화학공학소재연구정보센터
Industrial & Engineering Chemistry Research, Vol.60, No.3, 1463-1472, 2021
Effect of Nanopore Confinement on Fluid Phase Behavior and Production Performance in Shale Oil Reservoir
The confinement effects including capillarity and adsorption play a significant role in phase behavior and transport of shale fluids. The effect of capillary pressure has been widely studied and is fully understood. However, the investigation of the adsorption effect on reservoir fluid properties and production performance is still lacking. In this work, an efficient model is proposed to fill this gap and investigate the phase behavior and well performance in the Bakken shale oil reservoir. First, an improved phase equilibrium model is developed based on an adsorption-dependent Peng-Robinson equation of state and a modified Young-Laplace equation. The effect of adsorption and adsorption induced critical property shifts in nature is considered. Second, the phase equilibrium model is used to calculate and compare the black-oil properties of the Bakken oil under different pressures and confinement conditions.

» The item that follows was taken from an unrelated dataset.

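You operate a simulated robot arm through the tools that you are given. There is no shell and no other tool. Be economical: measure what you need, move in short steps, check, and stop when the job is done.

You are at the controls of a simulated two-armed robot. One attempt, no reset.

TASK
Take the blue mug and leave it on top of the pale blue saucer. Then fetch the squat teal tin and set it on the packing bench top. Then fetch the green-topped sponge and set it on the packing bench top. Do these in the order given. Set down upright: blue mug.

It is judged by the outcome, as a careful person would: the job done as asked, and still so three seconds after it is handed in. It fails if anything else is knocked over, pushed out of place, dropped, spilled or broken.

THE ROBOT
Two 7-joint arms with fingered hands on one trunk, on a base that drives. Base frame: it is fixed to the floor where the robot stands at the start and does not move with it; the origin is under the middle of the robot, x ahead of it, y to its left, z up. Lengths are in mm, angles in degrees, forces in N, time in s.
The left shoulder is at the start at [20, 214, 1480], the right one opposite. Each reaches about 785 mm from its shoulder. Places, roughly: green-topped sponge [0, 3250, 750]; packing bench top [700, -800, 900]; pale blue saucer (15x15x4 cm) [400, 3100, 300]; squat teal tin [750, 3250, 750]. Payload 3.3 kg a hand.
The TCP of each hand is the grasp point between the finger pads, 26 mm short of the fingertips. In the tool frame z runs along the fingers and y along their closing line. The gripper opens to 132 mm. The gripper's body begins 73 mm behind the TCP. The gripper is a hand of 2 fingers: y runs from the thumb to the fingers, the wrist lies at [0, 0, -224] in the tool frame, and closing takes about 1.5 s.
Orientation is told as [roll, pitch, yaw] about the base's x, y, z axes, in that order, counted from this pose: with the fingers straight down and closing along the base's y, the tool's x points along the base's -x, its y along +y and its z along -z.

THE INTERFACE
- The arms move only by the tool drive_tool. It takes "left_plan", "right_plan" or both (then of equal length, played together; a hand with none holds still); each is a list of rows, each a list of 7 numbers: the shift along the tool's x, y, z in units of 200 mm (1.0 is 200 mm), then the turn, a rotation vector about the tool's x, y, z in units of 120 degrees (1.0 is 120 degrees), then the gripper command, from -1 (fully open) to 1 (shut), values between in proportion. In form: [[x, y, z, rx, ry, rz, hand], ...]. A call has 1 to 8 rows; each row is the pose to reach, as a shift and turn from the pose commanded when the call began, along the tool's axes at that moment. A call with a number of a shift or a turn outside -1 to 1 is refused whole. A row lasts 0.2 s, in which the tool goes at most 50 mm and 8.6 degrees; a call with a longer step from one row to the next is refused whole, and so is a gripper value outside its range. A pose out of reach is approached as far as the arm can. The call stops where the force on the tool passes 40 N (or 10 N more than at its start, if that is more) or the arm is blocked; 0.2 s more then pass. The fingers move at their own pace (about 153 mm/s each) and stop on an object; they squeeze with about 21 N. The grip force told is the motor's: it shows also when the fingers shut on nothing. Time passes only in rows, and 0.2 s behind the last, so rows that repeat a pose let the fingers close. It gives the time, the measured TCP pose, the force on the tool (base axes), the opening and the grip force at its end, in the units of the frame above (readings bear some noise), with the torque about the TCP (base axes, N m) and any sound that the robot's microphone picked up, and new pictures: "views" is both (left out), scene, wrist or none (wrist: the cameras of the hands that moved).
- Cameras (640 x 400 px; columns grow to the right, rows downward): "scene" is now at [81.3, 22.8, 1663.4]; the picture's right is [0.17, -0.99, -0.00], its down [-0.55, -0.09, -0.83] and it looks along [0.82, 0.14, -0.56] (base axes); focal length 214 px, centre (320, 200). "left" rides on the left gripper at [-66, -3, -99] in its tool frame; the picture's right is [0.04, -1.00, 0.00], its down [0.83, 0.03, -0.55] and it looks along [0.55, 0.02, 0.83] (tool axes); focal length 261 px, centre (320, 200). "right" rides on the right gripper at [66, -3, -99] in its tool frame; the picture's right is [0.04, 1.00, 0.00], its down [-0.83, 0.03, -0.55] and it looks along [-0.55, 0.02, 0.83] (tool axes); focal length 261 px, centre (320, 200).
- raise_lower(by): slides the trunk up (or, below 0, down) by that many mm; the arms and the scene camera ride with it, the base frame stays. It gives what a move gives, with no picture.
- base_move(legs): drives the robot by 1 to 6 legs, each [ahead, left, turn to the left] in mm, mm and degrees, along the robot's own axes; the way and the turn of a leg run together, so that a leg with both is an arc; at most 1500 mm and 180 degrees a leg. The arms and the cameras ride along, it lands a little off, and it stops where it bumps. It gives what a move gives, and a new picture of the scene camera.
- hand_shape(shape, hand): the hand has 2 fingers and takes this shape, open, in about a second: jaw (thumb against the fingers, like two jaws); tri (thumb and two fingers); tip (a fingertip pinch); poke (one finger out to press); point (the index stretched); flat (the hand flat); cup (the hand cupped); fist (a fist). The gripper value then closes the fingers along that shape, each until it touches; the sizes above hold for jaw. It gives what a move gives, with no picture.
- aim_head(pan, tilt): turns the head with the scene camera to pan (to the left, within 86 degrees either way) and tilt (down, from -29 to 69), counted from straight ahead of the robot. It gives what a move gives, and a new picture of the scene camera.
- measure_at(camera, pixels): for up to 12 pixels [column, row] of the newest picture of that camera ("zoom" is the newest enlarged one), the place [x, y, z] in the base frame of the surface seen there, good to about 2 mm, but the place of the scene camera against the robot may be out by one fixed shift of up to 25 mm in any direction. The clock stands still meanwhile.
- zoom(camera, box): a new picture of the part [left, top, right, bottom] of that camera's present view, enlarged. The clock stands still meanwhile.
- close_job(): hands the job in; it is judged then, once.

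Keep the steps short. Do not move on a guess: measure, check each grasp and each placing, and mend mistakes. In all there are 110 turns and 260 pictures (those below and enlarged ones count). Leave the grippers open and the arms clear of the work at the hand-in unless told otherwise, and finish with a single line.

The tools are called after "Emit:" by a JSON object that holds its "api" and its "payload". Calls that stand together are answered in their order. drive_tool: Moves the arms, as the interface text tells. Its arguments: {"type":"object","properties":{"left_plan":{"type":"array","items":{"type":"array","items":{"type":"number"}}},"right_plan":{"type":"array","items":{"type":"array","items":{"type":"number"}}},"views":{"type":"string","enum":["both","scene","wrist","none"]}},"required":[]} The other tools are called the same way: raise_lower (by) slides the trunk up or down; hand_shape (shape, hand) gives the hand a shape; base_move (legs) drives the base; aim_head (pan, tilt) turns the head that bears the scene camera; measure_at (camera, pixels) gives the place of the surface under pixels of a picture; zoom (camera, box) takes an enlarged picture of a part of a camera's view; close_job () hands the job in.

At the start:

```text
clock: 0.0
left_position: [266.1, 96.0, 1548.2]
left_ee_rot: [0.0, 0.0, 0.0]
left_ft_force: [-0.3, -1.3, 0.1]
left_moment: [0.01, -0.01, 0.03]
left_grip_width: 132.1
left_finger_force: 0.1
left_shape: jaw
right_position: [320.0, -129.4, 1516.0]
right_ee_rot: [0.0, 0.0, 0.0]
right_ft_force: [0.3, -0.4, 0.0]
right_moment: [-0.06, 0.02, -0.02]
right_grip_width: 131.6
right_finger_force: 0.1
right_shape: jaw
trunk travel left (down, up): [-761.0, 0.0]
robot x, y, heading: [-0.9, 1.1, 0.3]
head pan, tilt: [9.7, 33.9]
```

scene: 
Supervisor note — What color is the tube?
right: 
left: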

Finally, the fluid properties results are combined with the reservoir simulator to assess the confinement effects on the well performance of the Bakken shale reservoir. The result indicates that fluid adsorption makes a more significant contribution to the suppressed bubble point pressure than capillarity. The change in the black-oil properties shows that the confinement effect exhibits a great impact on the physical properties of the oil phase including solution gas-oil ratio, oil formation volume factor, and oil viscosity, but presents a small impact on the physical properties of the gas phase including gas formation volume factor and gas viscosity. In terms of production performance, the presence of confinement increases the cumulative oil production, first increasing, and then decreasing cumulative gas production, which leads to a flatter producing gas-oil ratio. Overall, the effect of adsorption is more significant under high-pressure conditions, and the effect of capillary pressure is more significant under low-pressure conditions.